In Flanders Fields: a poem by Lt. Colonel John McCrae
In Flanders fields the poppies blow
Between the crosses, row on row,
That mark our place: and in the sky
The larks still bravely singing fly
Scarce heard amid the guns below.
We are the dead: Short days ago,
We lived, felt dawn, saw sunset glow,
Loved and were loved: and now we lie
In Flanders fields!
Take up our quarrel with the foe
To you, from the failing hands, we thrown
The torch: be yours to hold it high
If ye break with with us who die,
We shall not sleep, though poppies grow
In Flanders fields.
This poem was composed at the battlefront on May 3 1915 during the second battle of Ypres in Belgium. On May 2, 1915, John McCrae, a surgeon with Canada’s First Brigade Artillery was saddened by the death of a close friend Alexis Helmer who was killed by a German shell. In the absence of a chaplain, John wrote a few lines, from memory from the Church of England’s’ Order of the Burial of the Dead. For security reasons Alexis was buried at night in Essex Farm Cemetery.

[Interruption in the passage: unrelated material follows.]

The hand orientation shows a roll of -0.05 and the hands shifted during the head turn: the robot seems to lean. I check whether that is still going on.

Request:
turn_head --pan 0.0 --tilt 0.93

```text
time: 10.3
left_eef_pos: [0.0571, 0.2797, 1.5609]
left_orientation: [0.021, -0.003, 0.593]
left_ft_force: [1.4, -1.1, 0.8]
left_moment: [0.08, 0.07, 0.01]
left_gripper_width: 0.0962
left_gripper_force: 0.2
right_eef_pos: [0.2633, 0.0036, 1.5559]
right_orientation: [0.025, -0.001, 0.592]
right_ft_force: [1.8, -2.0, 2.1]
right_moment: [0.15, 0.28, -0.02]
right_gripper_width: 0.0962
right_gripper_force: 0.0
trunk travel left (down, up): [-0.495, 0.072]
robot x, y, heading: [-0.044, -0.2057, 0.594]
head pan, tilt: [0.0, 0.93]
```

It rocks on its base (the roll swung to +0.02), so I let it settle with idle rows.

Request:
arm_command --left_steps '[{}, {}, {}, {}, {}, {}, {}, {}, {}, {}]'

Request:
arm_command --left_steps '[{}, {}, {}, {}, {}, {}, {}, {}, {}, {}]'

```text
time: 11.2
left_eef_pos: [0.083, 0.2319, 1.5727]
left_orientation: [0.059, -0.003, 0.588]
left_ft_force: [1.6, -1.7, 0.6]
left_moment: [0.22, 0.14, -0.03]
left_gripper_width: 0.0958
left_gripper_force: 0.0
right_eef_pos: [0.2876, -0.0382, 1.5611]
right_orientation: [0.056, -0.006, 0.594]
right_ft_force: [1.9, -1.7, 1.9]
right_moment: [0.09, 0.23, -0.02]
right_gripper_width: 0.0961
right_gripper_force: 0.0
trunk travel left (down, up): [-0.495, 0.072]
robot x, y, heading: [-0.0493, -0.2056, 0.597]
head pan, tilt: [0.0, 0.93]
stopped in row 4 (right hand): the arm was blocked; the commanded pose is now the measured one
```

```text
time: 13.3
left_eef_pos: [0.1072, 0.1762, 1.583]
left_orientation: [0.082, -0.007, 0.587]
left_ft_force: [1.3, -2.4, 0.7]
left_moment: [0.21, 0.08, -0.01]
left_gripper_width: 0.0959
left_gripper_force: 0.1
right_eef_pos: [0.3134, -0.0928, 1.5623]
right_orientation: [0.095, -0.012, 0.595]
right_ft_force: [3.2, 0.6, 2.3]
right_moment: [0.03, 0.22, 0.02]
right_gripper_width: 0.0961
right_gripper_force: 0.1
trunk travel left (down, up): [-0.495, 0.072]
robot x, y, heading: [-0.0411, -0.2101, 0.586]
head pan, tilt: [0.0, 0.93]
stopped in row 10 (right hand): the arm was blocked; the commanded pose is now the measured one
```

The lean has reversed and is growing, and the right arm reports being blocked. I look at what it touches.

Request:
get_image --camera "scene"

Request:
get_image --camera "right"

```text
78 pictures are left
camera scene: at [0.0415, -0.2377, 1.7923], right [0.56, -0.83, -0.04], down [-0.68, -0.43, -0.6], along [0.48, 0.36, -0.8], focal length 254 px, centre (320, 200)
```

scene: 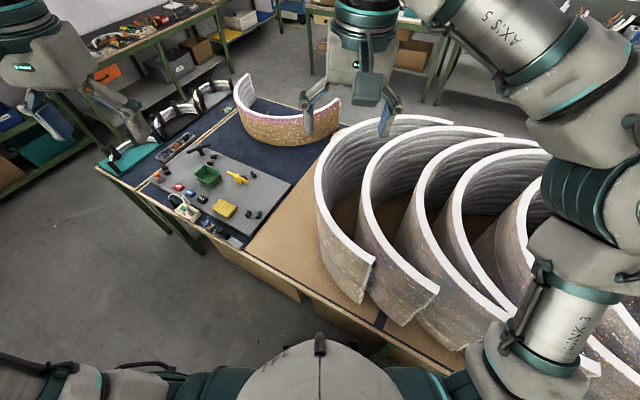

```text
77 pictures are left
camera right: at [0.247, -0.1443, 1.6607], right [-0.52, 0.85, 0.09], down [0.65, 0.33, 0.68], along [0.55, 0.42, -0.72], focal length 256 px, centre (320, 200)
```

The next day Sergeant-Major Cyril Allinson was delivering the mail and McCrae was sitting alone in the back of an ambulance. Allinson watched as McCrae put to paper the words he felt as the war raged on and his friend was dead. The poem was an exact description of the scene in front of these men but neither man had the thought that the poem would be an inspiration to honor the veterans, worldwide.
One of the most famous symbols of the sacrifice and loss we mark on Memorial Day is the poppy, inspired by the poem which was first printed in December 1915 in a British magazine. Soon after writing In Flanders Fields, McCrae was named the chief of medical services but disillusioned by the war, he found solace in writing letters and poetry writing The Anxious Dead as his final work. John McCrae passed away on January 28th 1918.
Inspired by the poem, an American woman, Moina Michael originated the idea of wearing artificial red poppies to honor the war dead donating the money to the families of the dead soldiers. By 1920, the poppy was established for sale in the United States. The Veterans of Foreign Wars put forth the first nationwide distribution of remembrance poppies before Memorial Day in 1922. Today, the American Legion Auxiliary distributes crepe-paper poppies in exchange for donations at Memorial Day parades. The poppy was adopted as the official memorial flowers of the VFW at its national convention in 1922. With a shortage of real poppies, VFW officials used unemployed and disabled veterans to produce the artificial poppy. This idea was approved in 1923 and the first poppy factory was built in Pittsburgh, PA.
It was at this time that the VFW registered the name “Buddy Poppy” with the US Patent office as a tribute to their comrades who did not come home from the war or were scarred and crippled for life.